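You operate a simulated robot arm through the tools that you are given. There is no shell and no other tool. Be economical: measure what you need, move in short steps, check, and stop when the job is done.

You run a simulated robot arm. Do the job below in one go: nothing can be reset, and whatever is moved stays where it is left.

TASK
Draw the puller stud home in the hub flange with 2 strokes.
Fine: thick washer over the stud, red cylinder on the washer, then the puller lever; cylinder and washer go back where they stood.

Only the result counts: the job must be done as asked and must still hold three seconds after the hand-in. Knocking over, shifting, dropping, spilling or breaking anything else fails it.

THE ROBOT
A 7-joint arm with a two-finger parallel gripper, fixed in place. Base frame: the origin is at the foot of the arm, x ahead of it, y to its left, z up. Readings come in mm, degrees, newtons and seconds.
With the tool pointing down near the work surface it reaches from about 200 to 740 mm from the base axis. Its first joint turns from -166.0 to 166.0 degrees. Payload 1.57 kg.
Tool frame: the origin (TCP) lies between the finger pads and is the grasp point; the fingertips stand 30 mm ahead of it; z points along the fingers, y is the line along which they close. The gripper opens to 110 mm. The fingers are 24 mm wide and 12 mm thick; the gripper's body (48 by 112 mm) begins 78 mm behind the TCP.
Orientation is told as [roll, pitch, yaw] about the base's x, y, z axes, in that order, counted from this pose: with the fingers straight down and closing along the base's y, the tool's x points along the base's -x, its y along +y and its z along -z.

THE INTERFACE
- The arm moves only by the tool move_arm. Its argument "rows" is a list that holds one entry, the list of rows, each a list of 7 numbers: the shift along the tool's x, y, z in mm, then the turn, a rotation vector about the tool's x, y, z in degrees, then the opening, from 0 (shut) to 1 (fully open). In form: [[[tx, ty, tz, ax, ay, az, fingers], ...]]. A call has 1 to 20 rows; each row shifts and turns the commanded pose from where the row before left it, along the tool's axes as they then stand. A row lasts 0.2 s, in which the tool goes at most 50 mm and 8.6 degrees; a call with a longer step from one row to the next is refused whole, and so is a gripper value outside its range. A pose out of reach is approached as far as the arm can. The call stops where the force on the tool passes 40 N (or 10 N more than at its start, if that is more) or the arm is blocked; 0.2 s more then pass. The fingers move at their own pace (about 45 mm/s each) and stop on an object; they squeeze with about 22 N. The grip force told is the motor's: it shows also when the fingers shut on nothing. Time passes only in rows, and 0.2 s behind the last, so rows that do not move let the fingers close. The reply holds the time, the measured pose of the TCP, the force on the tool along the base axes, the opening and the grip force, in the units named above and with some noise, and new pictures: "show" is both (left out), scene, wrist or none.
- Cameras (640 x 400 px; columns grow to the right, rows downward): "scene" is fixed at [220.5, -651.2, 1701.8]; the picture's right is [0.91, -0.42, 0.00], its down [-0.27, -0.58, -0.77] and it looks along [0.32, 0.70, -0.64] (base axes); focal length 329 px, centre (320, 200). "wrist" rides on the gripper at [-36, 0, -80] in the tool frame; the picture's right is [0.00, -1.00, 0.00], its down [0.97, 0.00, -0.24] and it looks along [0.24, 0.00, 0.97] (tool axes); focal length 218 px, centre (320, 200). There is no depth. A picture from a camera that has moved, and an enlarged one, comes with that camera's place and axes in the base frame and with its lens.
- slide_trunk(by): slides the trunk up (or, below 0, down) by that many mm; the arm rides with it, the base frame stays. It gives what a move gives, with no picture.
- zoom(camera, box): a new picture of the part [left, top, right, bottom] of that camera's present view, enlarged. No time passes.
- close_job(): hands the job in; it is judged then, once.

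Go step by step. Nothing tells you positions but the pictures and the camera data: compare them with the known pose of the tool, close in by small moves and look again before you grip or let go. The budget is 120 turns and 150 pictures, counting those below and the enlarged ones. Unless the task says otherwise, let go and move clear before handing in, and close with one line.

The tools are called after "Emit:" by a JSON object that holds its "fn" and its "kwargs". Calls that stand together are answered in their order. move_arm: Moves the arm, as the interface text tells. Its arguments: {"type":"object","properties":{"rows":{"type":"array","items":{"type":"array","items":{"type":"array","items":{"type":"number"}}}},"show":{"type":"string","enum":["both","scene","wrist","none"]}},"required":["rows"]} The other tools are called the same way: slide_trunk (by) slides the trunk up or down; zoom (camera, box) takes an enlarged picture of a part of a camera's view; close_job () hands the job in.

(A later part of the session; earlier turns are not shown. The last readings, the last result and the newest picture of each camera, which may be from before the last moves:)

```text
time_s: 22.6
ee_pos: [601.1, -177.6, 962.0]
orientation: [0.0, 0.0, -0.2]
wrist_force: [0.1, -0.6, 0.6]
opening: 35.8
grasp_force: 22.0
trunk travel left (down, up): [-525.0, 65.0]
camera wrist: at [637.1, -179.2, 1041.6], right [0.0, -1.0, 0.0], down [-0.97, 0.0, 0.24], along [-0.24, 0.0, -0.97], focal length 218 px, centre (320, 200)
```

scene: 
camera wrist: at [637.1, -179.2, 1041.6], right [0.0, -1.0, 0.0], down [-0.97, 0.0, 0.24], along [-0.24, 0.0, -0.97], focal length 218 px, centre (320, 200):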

============

**What the task requires**
Find all lines where the word "seconds" appears. Copy them.

**Complete answer**
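Only the result counts: the job must be done as asked and must still hold three seconds after the hand-in. Knocking over, shifting, dropping, spilling or breaking anything else fails it.
A 7-joint arm with a two-finger parallel gripper, fixed in place. Base frame: the origin is at the foot of the arm, x ahead of it, y to its left, z up. Readings come in mm, degrees, newtons and seconds.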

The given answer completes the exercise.